### [Task brief]
Repeat each line word for word. Format the lines as a JSON array of strings and drop empty lines.

[Start of Material provided]

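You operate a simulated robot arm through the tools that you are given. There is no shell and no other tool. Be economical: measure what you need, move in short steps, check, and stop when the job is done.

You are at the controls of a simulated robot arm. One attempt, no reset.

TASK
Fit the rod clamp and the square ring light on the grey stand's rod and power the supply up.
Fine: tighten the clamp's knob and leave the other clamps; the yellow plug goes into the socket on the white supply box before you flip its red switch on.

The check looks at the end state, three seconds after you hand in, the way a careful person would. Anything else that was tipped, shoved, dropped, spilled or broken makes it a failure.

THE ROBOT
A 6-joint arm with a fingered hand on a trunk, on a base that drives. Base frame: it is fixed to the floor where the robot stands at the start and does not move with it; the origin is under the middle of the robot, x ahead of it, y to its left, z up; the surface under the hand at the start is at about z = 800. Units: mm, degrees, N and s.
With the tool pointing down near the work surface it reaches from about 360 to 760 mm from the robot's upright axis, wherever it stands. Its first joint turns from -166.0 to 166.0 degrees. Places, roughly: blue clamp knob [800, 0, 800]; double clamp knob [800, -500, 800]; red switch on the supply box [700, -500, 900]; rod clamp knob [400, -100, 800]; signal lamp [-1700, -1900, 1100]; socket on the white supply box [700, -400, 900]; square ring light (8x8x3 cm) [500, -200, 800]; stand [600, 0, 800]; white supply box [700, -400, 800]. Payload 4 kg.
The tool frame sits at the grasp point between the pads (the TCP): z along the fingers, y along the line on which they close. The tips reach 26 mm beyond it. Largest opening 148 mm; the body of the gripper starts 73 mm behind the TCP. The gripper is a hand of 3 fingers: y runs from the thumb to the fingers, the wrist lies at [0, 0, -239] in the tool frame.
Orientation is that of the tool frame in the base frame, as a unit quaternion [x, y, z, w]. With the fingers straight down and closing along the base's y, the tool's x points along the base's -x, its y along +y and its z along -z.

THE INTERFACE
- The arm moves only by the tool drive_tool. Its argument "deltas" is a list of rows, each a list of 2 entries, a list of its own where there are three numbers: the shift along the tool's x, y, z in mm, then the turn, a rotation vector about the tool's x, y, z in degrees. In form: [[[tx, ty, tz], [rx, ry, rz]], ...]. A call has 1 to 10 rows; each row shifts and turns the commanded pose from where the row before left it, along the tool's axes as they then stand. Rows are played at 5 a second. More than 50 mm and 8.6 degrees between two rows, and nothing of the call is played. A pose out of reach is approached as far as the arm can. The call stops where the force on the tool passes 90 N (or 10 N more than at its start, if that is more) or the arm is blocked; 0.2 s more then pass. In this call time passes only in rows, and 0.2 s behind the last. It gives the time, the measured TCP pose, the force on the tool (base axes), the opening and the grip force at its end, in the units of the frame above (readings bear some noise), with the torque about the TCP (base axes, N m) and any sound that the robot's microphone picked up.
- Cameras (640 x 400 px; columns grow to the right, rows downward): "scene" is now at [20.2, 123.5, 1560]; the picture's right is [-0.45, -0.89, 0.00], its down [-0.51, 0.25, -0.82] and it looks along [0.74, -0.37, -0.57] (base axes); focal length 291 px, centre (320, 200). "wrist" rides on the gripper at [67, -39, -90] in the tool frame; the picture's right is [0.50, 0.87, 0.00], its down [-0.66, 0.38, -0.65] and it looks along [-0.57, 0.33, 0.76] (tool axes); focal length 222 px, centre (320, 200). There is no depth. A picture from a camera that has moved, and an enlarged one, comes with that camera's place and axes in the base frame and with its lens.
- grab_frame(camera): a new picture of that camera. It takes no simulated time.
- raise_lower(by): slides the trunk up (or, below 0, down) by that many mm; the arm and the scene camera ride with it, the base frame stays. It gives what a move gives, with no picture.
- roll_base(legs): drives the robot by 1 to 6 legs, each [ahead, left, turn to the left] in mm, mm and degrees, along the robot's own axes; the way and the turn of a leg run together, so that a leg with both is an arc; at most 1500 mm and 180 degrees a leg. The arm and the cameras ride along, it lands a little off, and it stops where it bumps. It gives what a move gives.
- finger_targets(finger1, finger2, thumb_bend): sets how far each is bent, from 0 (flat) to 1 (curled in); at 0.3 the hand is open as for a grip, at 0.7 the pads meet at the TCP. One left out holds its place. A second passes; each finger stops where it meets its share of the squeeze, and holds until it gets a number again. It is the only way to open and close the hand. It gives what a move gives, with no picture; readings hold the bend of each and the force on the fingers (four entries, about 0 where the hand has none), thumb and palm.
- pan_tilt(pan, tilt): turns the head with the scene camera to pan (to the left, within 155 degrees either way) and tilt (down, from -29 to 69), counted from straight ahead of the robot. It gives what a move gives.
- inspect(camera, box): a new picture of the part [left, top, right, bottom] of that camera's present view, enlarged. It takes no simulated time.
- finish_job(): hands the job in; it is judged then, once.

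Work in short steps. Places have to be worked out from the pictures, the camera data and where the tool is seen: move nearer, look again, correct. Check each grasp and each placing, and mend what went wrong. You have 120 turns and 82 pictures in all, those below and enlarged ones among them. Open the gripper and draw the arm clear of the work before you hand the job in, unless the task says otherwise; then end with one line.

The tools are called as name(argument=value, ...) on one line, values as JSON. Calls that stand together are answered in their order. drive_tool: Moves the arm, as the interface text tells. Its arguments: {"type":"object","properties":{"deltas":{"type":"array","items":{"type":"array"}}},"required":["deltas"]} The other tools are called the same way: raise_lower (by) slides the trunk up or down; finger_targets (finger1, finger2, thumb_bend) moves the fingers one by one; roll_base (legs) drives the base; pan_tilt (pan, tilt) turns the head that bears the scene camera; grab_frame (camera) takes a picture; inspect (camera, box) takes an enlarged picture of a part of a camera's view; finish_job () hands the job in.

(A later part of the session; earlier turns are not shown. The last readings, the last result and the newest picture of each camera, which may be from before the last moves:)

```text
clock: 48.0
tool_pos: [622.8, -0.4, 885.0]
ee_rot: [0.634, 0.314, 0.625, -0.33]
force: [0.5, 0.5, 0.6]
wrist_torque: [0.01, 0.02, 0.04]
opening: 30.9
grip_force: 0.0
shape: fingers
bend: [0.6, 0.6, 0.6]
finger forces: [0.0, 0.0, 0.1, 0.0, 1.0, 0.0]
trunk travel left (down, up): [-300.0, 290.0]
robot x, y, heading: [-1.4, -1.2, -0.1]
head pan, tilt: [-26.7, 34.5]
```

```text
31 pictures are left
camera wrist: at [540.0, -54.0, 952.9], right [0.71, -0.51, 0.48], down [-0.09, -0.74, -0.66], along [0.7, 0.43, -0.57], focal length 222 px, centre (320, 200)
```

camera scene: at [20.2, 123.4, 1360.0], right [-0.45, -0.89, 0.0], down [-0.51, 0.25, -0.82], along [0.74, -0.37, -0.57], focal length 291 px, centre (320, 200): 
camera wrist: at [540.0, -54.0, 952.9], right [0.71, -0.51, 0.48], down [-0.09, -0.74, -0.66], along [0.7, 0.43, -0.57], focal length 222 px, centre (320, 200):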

[End of Material provided]

### [Output of the exercise]
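[
  "You operate a simulated robot arm through the tools that you are given. There is no shell and no other tool. Be economical: measure what you need, move in short steps, check, and stop when the job is done.",
  "You are at the controls of a simulated robot arm. One attempt, no reset.",
  "TASK",
  "Fit the rod clamp and the square ring light on the grey stand's rod and power the supply up.",
  "Fine: tighten the clamp's knob and leave the other clamps; the yellow plug goes into the socket on the white supply box before you flip its red switch on.",
  "The check looks at the end state, three seconds after you hand in, the way a careful person would. Anything else that was tipped, shoved, dropped, spilled or broken makes it a failure.",
  "THE ROBOT",
  "A 6-joint arm with a fingered hand on a trunk, on a base that drives. Base frame: it is fixed to the floor where the robot stands at the start and does not move with it; the origin is under the middle of the robot, x ahead of it, y to its left, z up; the surface under the hand at the start is at about z = 800. Units: mm, degrees, N and s.",
  "With the tool pointing down near the work surface it reaches from about 360 to 760 mm from the robot's upright axis, wherever it stands. Its first joint turns from -166.0 to 166.0 degrees. Places, roughly: blue clamp knob [800, 0, 800]; double clamp knob [800, -500, 800]; red switch on the supply box [700, -500, 900]; rod clamp knob [400, -100, 800]; signal lamp [-1700, -1900, 1100]; socket on the white supply box [700, -400, 900]; square ring light (8x8x3 cm) [500, -200, 800]; stand [600, 0, 800]; white supply box [700, -400, 800]. Payload 4 kg.",
  "The tool frame sits at the grasp point between the pads (the TCP): z along the fingers, y along the line on which they close. The tips reach 26 mm beyond it. Largest opening 148 mm; the body of the gripper starts 73 mm behind the TCP. The gripper is a hand of 3 fingers: y runs from the thumb to the fingers, the wrist lies at [0, 0, -239] in the tool frame.",
  "Orientation is that of the tool frame in the base frame, as a unit quaternion [x, y, z, w]. With the fingers straight down and closing along the base's y, the tool's x points along the base's -x, its y along +y and its z along -z.",
  "THE INTERFACE",
  "- The arm moves only by the tool drive_tool. Its argument \"deltas\" is a list of rows, each a list of 2 entries, a list of its own where there are three numbers: the shift along the tool's x, y, z in mm, then the turn, a rotation vector about the tool's x, y, z in degrees. In form: [[[tx, ty, tz], [rx, ry, rz]], ...]. A call has 1 to 10 rows; each row shifts and turns the commanded pose from where the row before left it, along the tool's axes as they then stand. Rows are played at 5 a second. More than 50 mm and 8.6 degrees between two rows, and nothing of the call is played. A pose out of reach is approached as far as the arm can. The call stops where the force on the tool passes 90 N (or 10 N more than at its start, if that is more) or the arm is blocked; 0.2 s more then pass. In this call time passes only in rows, and 0.2 s behind the last. It gives the time, the measured TCP pose, the force on the tool (base axes), the opening and the grip force at its end, in the units of the frame above (readings bear some noise), with the torque about the TCP (base axes, N m) and any sound that the robot's microphone picked up.",
  "- Cameras (640 x 400 px; columns grow to the right, rows downward): \"scene\" is now at [20.2, 123.5, 1560]; the picture's right is [-0.45, -0.89, 0.00], its down [-0.51, 0.25, -0.82] and it looks along [0.74, -0.37, -0.57] (base axes); focal length 291 px, centre (320, 200). \"wrist\" rides on the gripper at [67, -39, -90] in the tool frame; the picture's right is [0.50, 0.87, 0.00], its down [-0.66, 0.38, -0.65] and it looks along [-0.57, 0.33, 0.76] (tool axes); focal length 222 px, centre (320, 200). There is no depth. A picture from a camera that has moved, and an enlarged one, comes with that camera's place and axes in the base frame and with its lens.",
  "- grab_frame(camera): a new picture of that camera. It takes no simulated time.",
  "- raise_lower(by): slides the trunk up (or, below 0, down) by that many mm; the arm and the scene camera ride with it, the base frame stays. It gives what a move gives, with no picture.",
  "- roll_base(legs): drives the robot by 1 to 6 legs, each [ahead, left, turn to the left] in mm, mm and degrees, along the robot's own axes; the way and the turn of a leg run together, so that a leg with both is an arc; at most 1500 mm and 180 degrees a leg. The arm and the cameras ride along, it lands a little off, and it stops where it bumps. It gives what a move gives.",
  "- finger_targets(finger1, finger2, thumb_bend): sets how far each is bent, from 0 (flat) to 1 (curled in); at 0.3 the hand is open as for a grip, at 0.7 the pads meet at the TCP. One left out holds its place. A second passes; each finger stops where it meets its share of the squeeze, and holds until it gets a number again. It is the only way to open and close the hand. It gives what a move gives, with no picture; readings hold the bend of each and the force on the fingers (four entries, about 0 where the hand has none), thumb and palm.",
  "- pan_tilt(pan, tilt): turns the head with the scene camera to pan (to the left, within 155 degrees either way) and tilt (down, from -29 to 69), counted from straight ahead of the robot. It gives what a move gives.",
  "- inspect(camera, box): a new picture of the part [left, top, right, bottom] of that camera's present view, enlarged. It takes no simulated time.",
  "- finish_job(): hands the job in; it is judged then, once.",
  "Work in short steps. Places have to be worked out from the pictures, the camera data and where the tool is seen: move nearer, look again, correct. Check each grasp and each placing, and mend what went wrong. You have 120 turns and 82 pictures in all, those below and enlarged ones among them. Open the gripper and draw the arm clear of the work before you hand the job in, unless the task says otherwise; then end with one line.",
  "The tools are called as name(argument=value, ...) on one line, values as JSON. Calls that stand together are answered in their order. drive_tool: Moves the arm, as the interface text tells. Its arguments: {\"type\":\"object\",\"properties\":{\"deltas\":{\"type\":\"array\",\"items\":{\"type\":\"array\"}}},\"required\":[\"deltas\"]} The other tools are called the same way: raise_lower (by) slides the trunk up or down; finger_targets (finger1, finger2, thumb_bend) moves the fingers one by one; roll_base (legs) drives the base; pan_tilt (pan, tilt) turns the head that bears the scene camera; grab_frame (camera) takes a picture; inspect (camera, box) takes an enlarged picture of a part of a camera's view; finish_job () hands the job in.",
  "(A later part of the session; earlier turns are not shown. The last readings, the last result and the newest picture of each camera, which may be from before the last moves:)",
  "```text",
  "clock: 48.0",
  "tool_pos: [622.8, -0.4, 885.0]",
  "ee_rot: [0.634, 0.314, 0.625, -0.33]",
  "force: [0.5, 0.5, 0.6]",
  "wrist_torque: [0.01, 0.02, 0.04]",
  "opening: 30.9",
  "grip_force: 0.0",
  "shape: fingers",
  "bend: [0.6, 0.6, 0.6]",
  "finger forces: [0.0, 0.0, 0.1, 0.0, 1.0, 0.0]",
  "trunk travel left (down, up): [-300.0, 290.0]",
  "robot x, y, heading: [-1.4, -1.2, -0.1]",
  "head pan, tilt: [-26.7, 34.5]",
  "```",
  "```text",
  "31 pictures are left",
  "camera wrist: at [540.0, -54.0, 952.9], right [0.71, -0.51, 0.48], down [-0.09, -0.74, -0.66], along [0.7, 0.43, -0.57], focal length 222 px, centre (320, 200)",
  "```",
  "camera scene: at [20.2, 123.4, 1360.0], right [-0.45, -0.89, 0.0], down [-0.51, 0.25, -0.82], along [0.74, -0.37, -0.57], focal length 291 px, centre (320, 200): ",
  "camera wrist: at [540.0, -54.0, 952.9], right [0.71, -0.51, 0.48], down [-0.09, -0.74, -0.66], along [0.7, 0.43, -0.57], focal length 222 px, centre (320, 200):"
]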